Erle Boyd married Dorothy May Meeks with Presbyterian rites, at a private residence in Bourke Street, Sydney on 11 September 1915 and they had three children (two sons named Walter and Hugh and a daughter Dorothy, although it would appear that Walter was born in April 1913, before Erle and Dorothy were married). In October 1915 he was posted to the RAN College (located at Captains Point, Jervis Bay) as a member of the crew of the College training vessel HMAS Franklin. It was while serving at Jervis Bay that an incident occurred in which Boyd distinguished himself.
On Sunday 19 March 1916 a group of five sailors from the College, including Boyd, took a cutter on a sailing expedition to the small township of Huskisson about eight miles north of Captains Point. They spent the day with friends at Huskisson and towards dusk commenced the run back to the College. The weather began to change and the cutter’s crew were required to tack frequently as the wind changed. About five miles from Captains Point a sudden gust of wind capsized the boat and flung all five men into the water.
Four of the sailors managed to get onto the hull of the upturned cutter but the fifth was missing. Boyd, who was a very strong swimmer, repeatedly dived under the water until he located the man and dragged him to the side of the boat. The weather continued to deteriorate and night had fallen. The light of the lighthouse at Point Perpendicular and that of the Naval College provided the only illumination.

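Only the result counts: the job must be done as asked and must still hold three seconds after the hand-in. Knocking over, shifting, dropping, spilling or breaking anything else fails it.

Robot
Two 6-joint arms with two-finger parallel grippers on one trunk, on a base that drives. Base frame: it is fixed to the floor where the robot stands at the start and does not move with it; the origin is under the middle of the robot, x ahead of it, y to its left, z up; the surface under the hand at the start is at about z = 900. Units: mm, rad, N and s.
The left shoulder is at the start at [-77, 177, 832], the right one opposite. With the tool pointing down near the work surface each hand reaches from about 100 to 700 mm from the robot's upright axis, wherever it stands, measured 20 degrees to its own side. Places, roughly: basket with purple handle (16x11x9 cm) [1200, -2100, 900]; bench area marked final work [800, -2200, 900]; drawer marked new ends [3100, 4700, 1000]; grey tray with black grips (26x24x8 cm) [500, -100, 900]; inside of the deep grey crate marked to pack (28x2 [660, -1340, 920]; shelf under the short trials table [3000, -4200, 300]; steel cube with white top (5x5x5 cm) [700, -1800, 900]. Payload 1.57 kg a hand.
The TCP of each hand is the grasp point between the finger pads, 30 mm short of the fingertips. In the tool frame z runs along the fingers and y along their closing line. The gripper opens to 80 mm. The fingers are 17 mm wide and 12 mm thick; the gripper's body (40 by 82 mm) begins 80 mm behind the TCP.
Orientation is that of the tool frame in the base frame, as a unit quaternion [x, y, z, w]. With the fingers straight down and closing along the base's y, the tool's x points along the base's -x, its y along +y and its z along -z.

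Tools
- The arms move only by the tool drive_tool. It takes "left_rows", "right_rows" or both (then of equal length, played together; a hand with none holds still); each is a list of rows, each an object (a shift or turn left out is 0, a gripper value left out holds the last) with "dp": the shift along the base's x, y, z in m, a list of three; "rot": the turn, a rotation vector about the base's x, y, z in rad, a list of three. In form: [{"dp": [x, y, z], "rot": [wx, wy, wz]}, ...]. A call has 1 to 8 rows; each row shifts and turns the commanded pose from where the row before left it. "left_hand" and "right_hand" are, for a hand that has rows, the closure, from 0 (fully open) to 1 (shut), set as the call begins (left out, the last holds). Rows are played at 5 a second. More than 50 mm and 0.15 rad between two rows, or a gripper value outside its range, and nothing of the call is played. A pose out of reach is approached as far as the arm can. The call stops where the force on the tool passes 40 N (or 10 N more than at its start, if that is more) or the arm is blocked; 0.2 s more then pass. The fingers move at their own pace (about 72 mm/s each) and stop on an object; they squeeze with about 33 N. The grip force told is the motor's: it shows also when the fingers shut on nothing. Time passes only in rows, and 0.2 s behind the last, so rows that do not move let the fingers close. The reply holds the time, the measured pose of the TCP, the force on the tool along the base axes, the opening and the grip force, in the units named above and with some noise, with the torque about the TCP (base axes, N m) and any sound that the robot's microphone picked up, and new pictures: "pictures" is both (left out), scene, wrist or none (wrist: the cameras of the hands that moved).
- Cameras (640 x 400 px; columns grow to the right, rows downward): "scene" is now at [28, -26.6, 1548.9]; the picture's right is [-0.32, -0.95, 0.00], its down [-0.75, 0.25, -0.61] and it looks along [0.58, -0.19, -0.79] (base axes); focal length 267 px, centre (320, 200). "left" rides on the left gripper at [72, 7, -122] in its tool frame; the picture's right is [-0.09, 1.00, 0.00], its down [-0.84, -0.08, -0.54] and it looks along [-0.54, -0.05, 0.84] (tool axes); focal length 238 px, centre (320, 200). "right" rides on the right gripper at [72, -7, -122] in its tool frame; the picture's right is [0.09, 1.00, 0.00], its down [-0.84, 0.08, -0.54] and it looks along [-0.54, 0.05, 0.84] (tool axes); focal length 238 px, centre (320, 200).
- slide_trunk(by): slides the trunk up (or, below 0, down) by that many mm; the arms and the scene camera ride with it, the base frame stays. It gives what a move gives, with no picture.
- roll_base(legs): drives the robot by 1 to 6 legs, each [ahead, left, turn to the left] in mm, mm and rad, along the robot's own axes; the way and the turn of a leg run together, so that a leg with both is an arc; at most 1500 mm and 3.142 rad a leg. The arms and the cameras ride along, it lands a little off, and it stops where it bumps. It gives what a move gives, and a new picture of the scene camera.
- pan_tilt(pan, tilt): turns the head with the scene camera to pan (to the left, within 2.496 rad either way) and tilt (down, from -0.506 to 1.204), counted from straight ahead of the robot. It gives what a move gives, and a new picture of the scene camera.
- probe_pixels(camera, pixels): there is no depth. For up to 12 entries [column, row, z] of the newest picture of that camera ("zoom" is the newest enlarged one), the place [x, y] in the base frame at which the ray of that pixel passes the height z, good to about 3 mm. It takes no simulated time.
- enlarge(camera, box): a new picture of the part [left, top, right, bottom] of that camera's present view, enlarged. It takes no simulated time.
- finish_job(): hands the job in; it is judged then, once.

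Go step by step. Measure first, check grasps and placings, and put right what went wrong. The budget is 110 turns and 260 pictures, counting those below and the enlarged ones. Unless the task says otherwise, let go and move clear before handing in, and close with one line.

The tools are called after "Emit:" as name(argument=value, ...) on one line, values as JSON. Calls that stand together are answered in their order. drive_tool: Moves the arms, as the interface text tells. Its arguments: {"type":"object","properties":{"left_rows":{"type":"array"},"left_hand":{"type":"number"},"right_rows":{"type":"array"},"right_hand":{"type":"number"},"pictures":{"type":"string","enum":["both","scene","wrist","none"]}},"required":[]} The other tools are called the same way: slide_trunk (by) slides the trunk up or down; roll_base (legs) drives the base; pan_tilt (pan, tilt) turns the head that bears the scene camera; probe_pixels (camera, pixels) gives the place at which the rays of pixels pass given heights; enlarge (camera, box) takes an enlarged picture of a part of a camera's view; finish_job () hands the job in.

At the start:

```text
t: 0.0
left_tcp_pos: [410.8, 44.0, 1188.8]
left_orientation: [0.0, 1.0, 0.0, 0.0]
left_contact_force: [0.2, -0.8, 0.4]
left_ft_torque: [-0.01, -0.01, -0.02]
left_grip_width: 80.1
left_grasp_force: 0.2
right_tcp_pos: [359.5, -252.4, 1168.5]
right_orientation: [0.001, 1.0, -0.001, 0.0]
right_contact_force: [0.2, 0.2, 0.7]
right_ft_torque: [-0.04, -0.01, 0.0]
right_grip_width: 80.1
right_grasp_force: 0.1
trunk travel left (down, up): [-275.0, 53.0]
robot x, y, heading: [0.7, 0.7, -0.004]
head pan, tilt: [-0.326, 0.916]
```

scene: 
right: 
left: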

The men realised that with the poor weather and the increasing cold, any attempt to hang onto the boat overnight and await rescue in the morning was untenable. Boyd, as the strongest swimmer, made the decision to swim to the shore, which was about three miles away, and raise the alarm. He stripped off his clothing and commenced to swim for shore but was forced back to the upturned boat by severe cramps caused by the cold water. By this time one of the men left behind had succumbed to hypothermia and had drifted away from the boat. The others were too weak to rescue him and Boyd realised the situation was now desperate.